(Records of tool sessions)
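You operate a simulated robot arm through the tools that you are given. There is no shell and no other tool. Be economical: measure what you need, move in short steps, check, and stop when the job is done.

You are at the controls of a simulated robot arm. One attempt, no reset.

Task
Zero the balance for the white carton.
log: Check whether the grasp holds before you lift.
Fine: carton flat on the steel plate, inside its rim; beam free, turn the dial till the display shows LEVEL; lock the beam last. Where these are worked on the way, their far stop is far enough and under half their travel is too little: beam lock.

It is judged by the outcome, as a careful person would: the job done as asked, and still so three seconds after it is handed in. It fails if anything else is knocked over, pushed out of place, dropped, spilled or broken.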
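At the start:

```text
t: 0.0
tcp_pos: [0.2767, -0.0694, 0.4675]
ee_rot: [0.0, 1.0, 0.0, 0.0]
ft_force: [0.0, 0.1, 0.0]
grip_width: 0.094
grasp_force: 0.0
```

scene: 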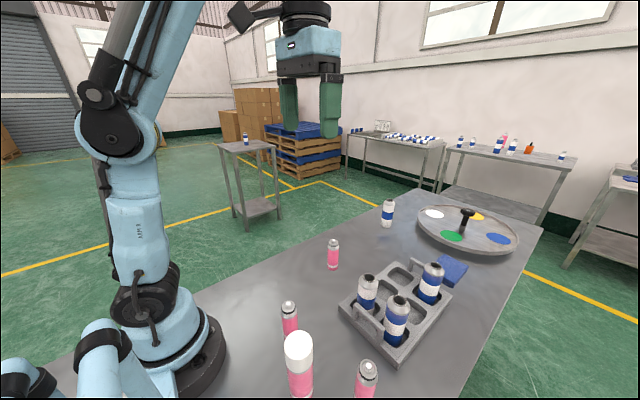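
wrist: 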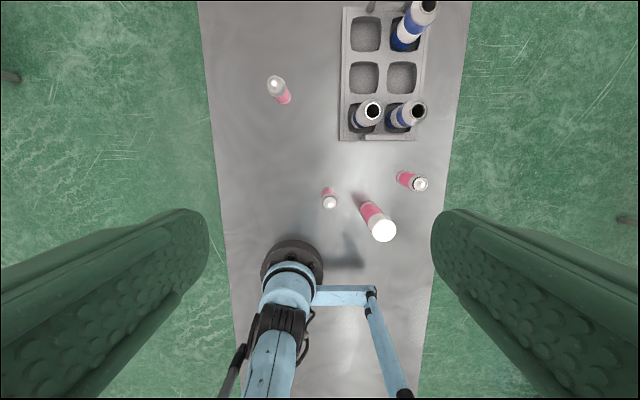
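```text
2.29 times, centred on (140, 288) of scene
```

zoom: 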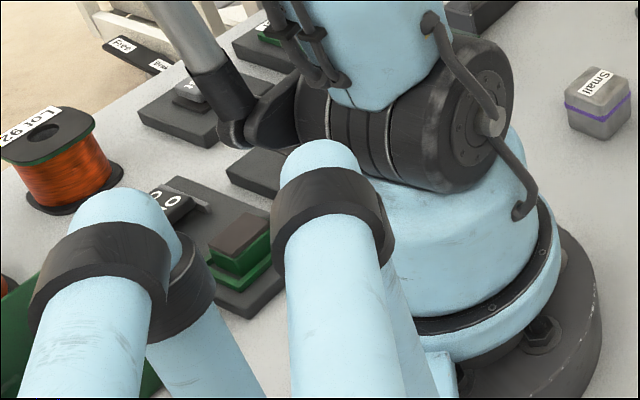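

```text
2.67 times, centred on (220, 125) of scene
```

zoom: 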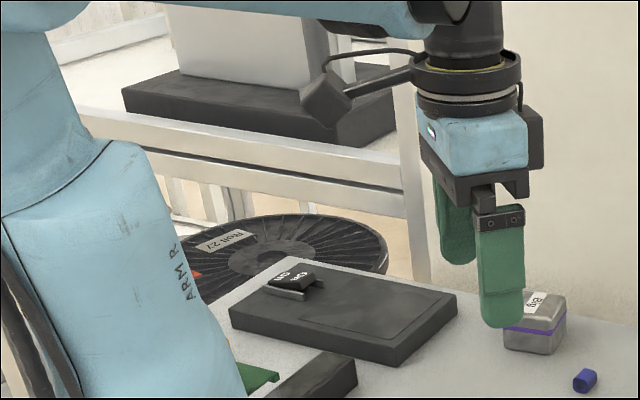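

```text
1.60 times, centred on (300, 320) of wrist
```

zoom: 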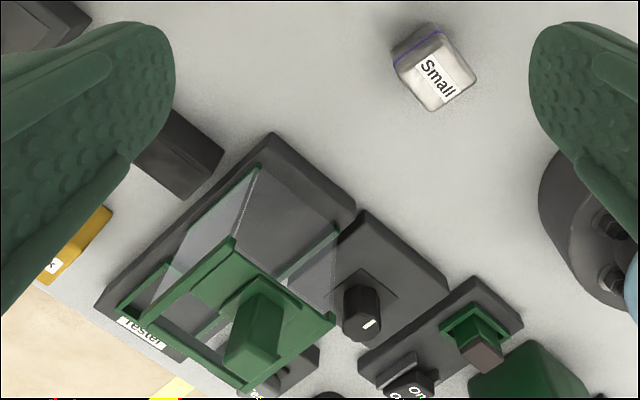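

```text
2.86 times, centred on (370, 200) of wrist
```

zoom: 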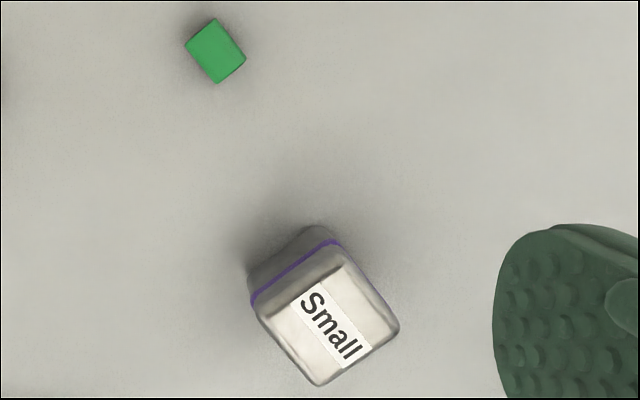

AIM OF THE EXERCISE: In your copy of the records, include no pictures; repeat everything else exactly. Put each line that is not blank into a JSON list as a string.

THE RESPONSE:
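[
  "You operate a simulated robot arm through the tools that you are given. There is no shell and no other tool. Be economical: measure what you need, move in short steps, check, and stop when the job is done.",
  "You are at the controls of a simulated robot arm. One attempt, no reset.",
  "Task",
  "Zero the balance for the white carton.",
  "log: Check whether the grasp holds before you lift.",
  "Fine: carton flat on the steel plate, inside its rim; beam free, turn the dial till the display shows LEVEL; lock the beam last. Where these are worked on the way, their far stop is far enough and under half their travel is too little: beam lock.",
  "It is judged by the outcome, as a careful person would: the job done as asked, and still so three seconds after it is handed in. It fails if anything else is knocked over, pushed out of place, dropped, spilled or broken.",
  "At the start:",
  "```text",
  "t: 0.0",
  "tcp_pos: [0.2767, -0.0694, 0.4675]",
  "ee_rot: [0.0, 1.0, 0.0, 0.0]",
  "ft_force: [0.0, 0.1, 0.0]",
  "grip_width: 0.094",
  "grasp_force: 0.0",
  "```",
  "scene: ",
  "wrist: ",
  "```text",
  "2.29 times, centred on (140, 288) of scene",
  "```",
  "zoom: ",
  "```text",
  "2.67 times, centred on (220, 125) of scene",
  "```",
  "zoom: ",
  "```text",
  "1.60 times, centred on (300, 320) of wrist",
  "```",
  "zoom: ",
  "```text",
  "2.86 times, centred on (370, 200) of wrist",
  "```",
  "zoom: "
]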